If you are reading this and realizing your baby doesn't spend much time on the floor. Don't beat yourself up! Guilt won't help your baby's development. But incorporating more floor time today WILL.
Common Question: A cushion like the DockATot can still let's my baby move, right?
Well, actually, use of baby gear like cushions restricts a lot of movement in the head and neck, limiting an infant's ability to move randomly and freely. The floor offers the most space and the most choice for self-directed learning. It is best to limit use of baby gear as much as possible.
Here is how you can provide the best conditions for floor time:
1. Start with your baby lying on her back.
In this position, your baby has space around her and in front of her to move and wiggle, and she can see much of the room. If she wants to change her position, she can when she is able to.
2. Choose a hard non-slip surface like carpet, a mat, or a blanket.
This provides clear sensory input and does not restrict range of motion that a cushion or lounge seat would.
3. Play in the grass!
Have wiggle time outside in the fresh air, so your baby can explore and experience all the sensory input from the world outside.
4. Keep in mind what clothing your child is wearing
Comfortable outfits that allow for movement and flexibility are most helpful during play time.
5. Create plenty of wiggle-friendly rooms and “yes” spaces in your house or outside
Childproof as necessary. That way you can sit back and let your little one move and explore freely as she grows and becomes more mobile, without worrying or having to discourage her curiosity in any way.
6. Try not to interfere or "teach" anything.

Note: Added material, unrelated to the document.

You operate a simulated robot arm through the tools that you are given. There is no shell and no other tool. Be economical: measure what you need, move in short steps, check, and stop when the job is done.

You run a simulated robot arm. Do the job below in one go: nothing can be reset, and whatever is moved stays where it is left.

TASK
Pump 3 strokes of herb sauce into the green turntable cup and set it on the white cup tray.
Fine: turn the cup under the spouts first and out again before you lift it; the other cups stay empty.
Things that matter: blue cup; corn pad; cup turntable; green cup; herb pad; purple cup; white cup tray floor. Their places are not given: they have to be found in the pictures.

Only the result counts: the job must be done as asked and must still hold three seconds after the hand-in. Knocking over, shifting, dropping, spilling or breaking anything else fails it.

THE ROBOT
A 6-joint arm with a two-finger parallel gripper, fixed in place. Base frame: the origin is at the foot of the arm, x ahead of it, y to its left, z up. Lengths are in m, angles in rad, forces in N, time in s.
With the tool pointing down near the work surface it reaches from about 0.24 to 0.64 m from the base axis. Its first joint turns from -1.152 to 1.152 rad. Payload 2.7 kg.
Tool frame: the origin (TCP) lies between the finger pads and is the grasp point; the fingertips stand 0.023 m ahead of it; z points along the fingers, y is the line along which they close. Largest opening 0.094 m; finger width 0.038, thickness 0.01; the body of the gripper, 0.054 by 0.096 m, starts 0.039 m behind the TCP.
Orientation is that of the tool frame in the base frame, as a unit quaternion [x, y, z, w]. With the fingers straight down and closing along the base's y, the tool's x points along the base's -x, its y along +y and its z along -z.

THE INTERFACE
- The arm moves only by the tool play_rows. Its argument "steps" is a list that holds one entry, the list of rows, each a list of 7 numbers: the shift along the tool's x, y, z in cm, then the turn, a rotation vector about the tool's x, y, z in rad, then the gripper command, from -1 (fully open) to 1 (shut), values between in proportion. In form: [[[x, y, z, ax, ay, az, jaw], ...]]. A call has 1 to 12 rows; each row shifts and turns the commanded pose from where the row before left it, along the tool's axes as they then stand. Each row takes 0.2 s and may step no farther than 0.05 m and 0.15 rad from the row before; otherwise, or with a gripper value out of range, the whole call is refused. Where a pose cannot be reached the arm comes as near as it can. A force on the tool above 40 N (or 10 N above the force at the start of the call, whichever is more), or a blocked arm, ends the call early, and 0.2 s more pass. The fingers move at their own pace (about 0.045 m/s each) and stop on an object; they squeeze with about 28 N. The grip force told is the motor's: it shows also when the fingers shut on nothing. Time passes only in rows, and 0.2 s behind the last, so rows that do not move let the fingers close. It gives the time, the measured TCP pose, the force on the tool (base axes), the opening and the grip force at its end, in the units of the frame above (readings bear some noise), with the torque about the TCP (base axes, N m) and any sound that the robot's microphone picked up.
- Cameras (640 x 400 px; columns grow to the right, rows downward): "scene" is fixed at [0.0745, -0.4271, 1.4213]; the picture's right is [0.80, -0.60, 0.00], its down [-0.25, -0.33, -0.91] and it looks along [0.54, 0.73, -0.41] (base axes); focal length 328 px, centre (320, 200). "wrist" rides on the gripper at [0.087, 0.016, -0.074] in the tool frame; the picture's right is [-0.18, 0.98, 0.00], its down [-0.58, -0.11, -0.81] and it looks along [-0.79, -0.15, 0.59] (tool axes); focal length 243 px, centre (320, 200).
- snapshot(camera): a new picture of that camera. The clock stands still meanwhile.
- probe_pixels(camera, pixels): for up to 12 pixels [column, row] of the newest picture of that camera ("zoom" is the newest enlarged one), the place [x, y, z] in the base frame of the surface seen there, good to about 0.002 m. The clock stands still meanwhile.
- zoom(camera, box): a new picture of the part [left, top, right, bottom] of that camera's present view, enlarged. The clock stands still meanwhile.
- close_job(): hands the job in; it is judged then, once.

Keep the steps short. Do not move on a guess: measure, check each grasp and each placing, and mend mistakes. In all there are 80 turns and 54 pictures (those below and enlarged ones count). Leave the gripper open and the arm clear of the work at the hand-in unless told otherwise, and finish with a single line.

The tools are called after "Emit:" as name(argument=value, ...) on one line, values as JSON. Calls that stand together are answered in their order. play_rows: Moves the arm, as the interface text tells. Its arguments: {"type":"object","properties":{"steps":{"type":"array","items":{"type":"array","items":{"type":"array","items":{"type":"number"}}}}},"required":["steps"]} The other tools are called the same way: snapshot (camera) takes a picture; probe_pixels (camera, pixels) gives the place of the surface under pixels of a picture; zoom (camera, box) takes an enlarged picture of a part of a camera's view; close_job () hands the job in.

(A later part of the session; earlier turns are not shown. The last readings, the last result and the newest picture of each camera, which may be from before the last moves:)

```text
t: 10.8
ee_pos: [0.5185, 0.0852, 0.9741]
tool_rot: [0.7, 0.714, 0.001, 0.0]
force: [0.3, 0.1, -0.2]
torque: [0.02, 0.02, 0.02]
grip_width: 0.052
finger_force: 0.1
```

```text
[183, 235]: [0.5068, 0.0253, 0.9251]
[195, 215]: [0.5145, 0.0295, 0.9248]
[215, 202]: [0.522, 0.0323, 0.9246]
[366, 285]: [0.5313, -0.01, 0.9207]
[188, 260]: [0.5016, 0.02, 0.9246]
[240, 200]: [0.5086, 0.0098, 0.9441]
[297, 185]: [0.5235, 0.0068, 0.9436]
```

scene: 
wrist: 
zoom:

Allow your infant to learn to move and do things independently, through patience and persistence. I recommend not propping your baby up or placing her in a position she cannot get into herself. Trusting your infant to do what she is ready to do will boost her confidence and independence tenfold.
7. Opt for simple uncomplicated toys
Battery operated toys tend to be overstimulating. Choose toys that offer a variety of contrasting colors, textures, weights, sizes, and sounds. Place them close to your child on the floor and allow your child to decide what to do with them and how to get to them.
8. Provide a calming and nurturing atmosphere
Place baby on the floor gently, and remain calm in how you interact and play with your child. Let them experiment and make mistakes without intervening right away (unless it is a safety hazard!).
9. Tune into your baby's cues and respect them.
Signs that your baby is ready for floor time include being animated, vocal, active, smiling, curious. Signs it may be time for a break include your baby turning her head away and averting eyes, rubbing eyes, getting fussy, etc.
10. The best time for movement and play is typically after a nap and a meal.
But, be mindful of the potential for reflux after meals. If you think your baby may experience this, wait for 10-15 minutes before placing her on her back on the floor.
Here is the bottom line.
Until next time.. happy floor time, and air hugs!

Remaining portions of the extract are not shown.